By Wa Lone, Poppy McPherson and Aditi Bhandari
(Reuters) – Since Myanmar’s military seized power in a coup on Feb. 1, overthrowing elected leader Aung San Suu Kyi, security forces have detained more than 1,000 people, hundreds at protests and many more in raids – often at night.
As well as Suu Kyi and her cabinet, the detainees include doctors and teachers, actors and singers, and other civilians who took part in daily protests, according to figures from The Assistance Association for Political Prisoners (AAPP).
Founded by ex-prisoners of the former junta, the AAPP now finds itself recording a new generation of political detainees.
(Click https://tmsnrt.rs/307yypD to see an interactive graphic collecting some of the accounts of those who have been detained in Myanmar since Feb. 1.)
Some detainees are survivors of prison under the former junta. Some were taken from their homes, hundreds were seized by riot police and soldiers who charged down protests against the coup. Many are held incommunicado.
Myanmar’s junta did not respond to requests for comment on the detentions, but has threatened action against those accused of destabilising the country. The army seized power after its allegations of fraud in Nov. 8 elections were rejected.
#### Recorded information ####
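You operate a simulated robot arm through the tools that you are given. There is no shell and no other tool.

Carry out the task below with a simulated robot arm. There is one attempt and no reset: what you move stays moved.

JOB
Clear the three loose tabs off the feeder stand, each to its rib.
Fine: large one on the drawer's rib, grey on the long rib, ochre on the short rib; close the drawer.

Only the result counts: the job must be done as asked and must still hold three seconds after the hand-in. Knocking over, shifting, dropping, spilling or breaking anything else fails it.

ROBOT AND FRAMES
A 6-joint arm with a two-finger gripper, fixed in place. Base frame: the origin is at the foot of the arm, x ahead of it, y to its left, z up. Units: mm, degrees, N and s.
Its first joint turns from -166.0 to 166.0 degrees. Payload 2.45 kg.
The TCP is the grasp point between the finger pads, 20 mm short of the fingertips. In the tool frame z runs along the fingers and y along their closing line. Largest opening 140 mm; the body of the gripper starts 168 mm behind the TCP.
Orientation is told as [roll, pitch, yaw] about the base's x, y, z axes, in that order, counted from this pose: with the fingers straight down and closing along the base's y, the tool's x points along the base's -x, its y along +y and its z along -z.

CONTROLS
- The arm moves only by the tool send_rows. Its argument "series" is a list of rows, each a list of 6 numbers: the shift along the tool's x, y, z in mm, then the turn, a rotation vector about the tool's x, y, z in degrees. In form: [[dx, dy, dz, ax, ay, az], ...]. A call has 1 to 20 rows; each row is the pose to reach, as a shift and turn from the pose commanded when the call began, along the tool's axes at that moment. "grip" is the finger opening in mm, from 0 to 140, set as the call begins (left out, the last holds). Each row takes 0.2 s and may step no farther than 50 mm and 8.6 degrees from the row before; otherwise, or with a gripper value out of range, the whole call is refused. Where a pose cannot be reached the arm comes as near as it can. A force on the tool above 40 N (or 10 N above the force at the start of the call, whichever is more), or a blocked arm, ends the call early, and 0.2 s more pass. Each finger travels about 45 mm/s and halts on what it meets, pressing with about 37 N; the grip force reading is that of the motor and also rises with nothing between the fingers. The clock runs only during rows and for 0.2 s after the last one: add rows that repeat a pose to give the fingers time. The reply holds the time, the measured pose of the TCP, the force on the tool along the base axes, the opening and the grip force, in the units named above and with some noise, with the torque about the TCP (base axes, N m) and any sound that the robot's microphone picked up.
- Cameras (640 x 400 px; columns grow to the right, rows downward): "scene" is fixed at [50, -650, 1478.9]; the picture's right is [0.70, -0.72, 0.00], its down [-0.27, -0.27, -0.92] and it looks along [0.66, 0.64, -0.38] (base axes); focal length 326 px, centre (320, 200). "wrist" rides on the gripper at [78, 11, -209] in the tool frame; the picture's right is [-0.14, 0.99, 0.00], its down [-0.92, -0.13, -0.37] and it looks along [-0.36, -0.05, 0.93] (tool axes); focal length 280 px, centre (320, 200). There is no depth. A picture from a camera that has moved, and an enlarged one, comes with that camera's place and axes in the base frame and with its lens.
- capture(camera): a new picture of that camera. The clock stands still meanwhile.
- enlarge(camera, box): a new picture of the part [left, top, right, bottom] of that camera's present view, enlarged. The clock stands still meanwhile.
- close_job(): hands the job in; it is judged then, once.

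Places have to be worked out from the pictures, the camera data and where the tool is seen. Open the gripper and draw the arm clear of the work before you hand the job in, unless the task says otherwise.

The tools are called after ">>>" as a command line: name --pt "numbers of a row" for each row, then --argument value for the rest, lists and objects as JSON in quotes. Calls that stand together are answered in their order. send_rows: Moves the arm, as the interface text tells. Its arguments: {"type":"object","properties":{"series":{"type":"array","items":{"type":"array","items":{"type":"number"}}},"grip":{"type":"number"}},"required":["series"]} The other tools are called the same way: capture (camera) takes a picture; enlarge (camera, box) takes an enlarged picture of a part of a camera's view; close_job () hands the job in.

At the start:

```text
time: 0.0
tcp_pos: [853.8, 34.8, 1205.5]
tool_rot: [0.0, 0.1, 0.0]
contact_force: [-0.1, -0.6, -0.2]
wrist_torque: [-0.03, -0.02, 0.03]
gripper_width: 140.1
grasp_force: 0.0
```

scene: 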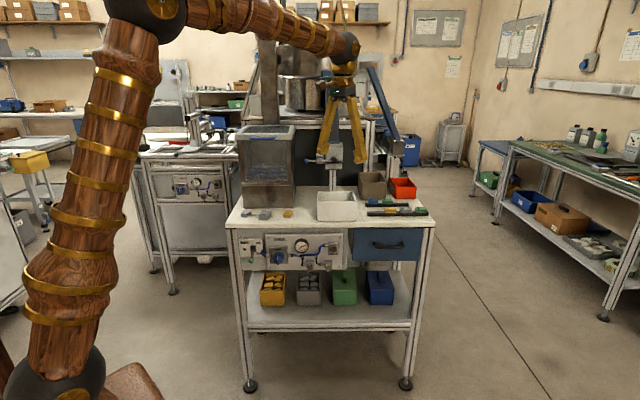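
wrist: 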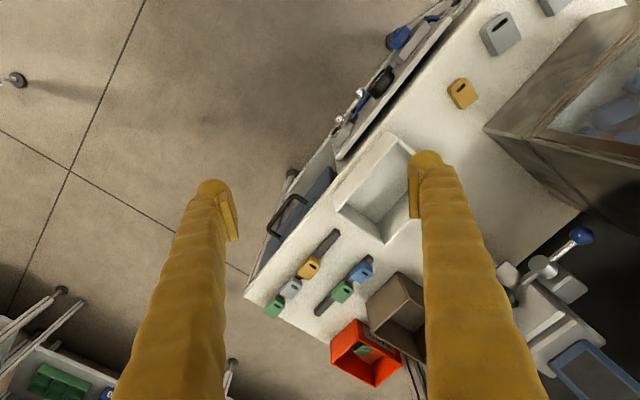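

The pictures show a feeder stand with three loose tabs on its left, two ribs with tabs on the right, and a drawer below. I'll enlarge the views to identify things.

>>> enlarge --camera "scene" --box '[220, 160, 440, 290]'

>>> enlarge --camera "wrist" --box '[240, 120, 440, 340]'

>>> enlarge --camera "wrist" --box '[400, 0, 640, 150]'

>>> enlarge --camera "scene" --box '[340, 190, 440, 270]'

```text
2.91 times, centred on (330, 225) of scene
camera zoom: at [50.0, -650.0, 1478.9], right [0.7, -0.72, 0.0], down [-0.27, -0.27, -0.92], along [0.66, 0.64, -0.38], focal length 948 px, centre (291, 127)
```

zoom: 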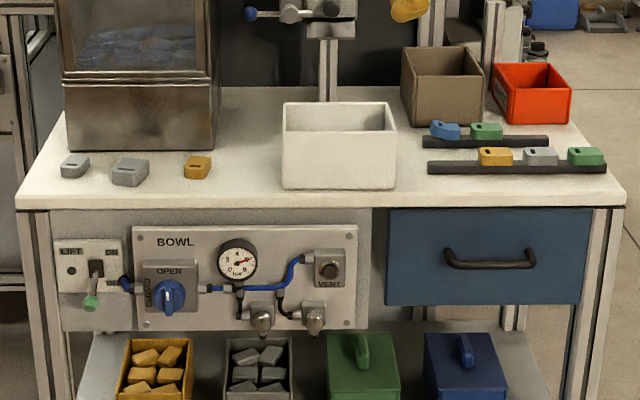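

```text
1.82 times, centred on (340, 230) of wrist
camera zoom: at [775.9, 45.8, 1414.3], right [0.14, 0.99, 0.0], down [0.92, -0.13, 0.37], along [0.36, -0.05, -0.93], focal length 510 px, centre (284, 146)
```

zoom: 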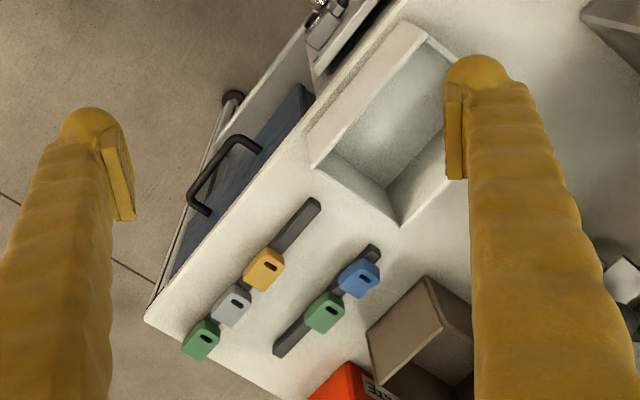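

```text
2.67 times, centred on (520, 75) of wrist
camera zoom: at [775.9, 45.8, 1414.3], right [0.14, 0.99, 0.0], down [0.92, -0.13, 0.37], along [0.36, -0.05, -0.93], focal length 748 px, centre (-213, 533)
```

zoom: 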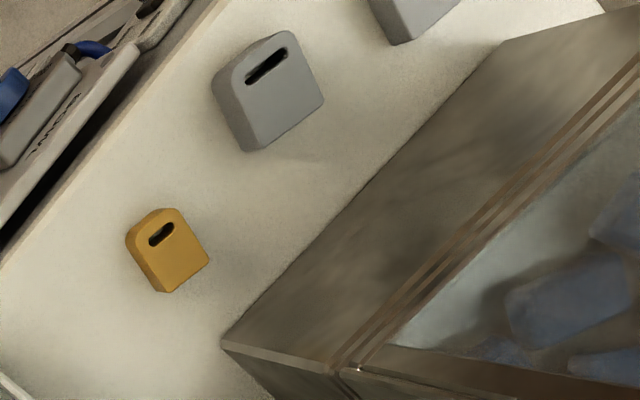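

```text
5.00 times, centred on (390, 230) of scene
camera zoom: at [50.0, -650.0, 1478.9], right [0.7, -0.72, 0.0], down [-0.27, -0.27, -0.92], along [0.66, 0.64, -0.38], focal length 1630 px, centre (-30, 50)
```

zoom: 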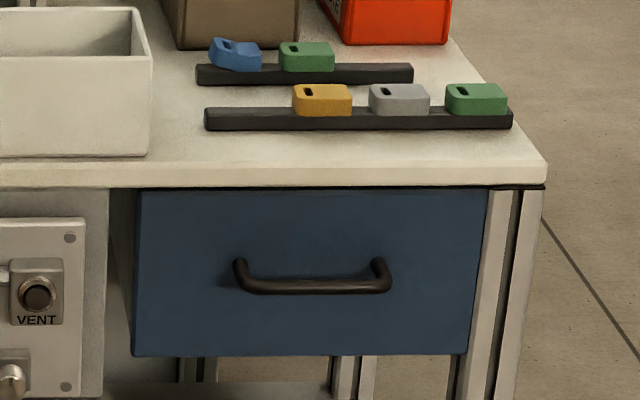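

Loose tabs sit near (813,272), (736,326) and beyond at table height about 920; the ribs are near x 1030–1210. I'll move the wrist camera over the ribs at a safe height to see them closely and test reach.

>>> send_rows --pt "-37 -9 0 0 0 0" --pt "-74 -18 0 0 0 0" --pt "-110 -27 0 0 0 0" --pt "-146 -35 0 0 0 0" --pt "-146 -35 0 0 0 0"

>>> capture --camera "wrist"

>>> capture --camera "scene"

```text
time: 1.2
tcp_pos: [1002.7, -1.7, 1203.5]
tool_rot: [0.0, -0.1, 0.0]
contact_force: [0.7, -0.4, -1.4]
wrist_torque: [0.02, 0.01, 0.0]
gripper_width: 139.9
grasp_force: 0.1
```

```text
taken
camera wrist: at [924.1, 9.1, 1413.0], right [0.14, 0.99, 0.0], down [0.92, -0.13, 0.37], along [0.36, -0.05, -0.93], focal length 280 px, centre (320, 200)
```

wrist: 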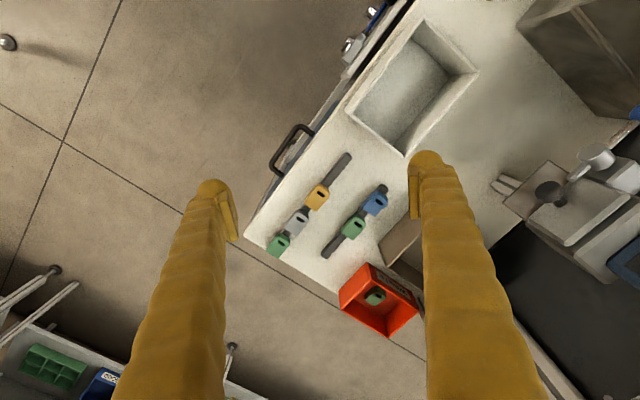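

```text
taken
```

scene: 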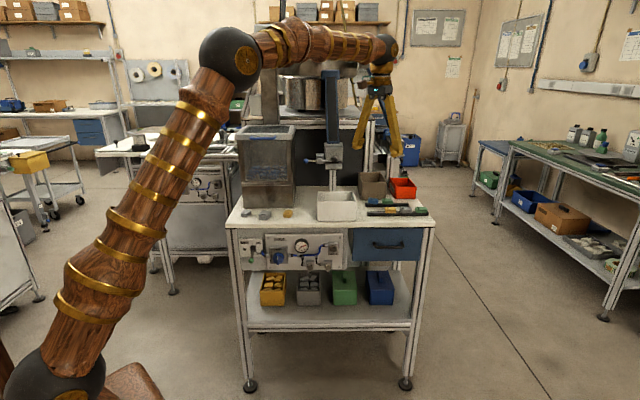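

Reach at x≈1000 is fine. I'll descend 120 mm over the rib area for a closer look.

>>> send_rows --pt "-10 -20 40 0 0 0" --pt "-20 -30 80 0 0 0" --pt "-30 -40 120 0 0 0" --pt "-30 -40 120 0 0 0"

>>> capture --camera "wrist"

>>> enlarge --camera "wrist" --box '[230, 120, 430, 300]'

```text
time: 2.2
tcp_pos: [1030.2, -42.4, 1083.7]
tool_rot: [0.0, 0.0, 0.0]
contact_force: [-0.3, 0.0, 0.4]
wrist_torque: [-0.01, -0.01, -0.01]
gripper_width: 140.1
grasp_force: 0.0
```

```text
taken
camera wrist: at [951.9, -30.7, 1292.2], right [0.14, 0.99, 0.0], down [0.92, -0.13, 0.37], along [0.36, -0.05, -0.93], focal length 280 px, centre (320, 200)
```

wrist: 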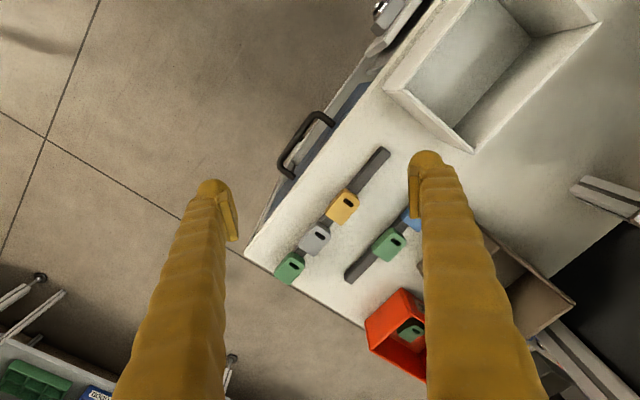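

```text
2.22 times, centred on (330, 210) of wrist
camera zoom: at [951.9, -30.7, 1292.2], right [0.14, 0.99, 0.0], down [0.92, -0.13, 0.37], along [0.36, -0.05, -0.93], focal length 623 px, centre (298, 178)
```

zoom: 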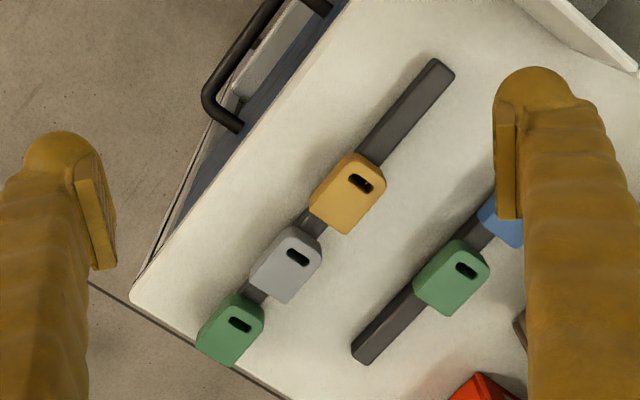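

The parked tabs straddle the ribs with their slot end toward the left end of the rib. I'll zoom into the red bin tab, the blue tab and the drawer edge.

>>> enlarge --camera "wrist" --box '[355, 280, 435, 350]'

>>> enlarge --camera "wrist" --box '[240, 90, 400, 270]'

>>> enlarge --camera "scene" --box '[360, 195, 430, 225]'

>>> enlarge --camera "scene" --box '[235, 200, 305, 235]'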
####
In one account, Pyae Phyo Naing, the lead doctor at a government hospital, was stitching up a patient’s head wound when the police came for him. He had joined the civil disobedience movement encouraging government employees to strike in protest at the new junta and had shut the hospital on Feb. 8, only treating emergency cases.
Pyae Phyo Naing asked the police to wait until he had finished the stitches, but they refused. He was dragged backwards out of the clinic, a CCTV video shows.
“We must be patient and keep fighting against the dictatorship,” said his wife Phyu Lei Thu, also a doctor. “We need to keep growing our strength to fight back, and believe we will win.”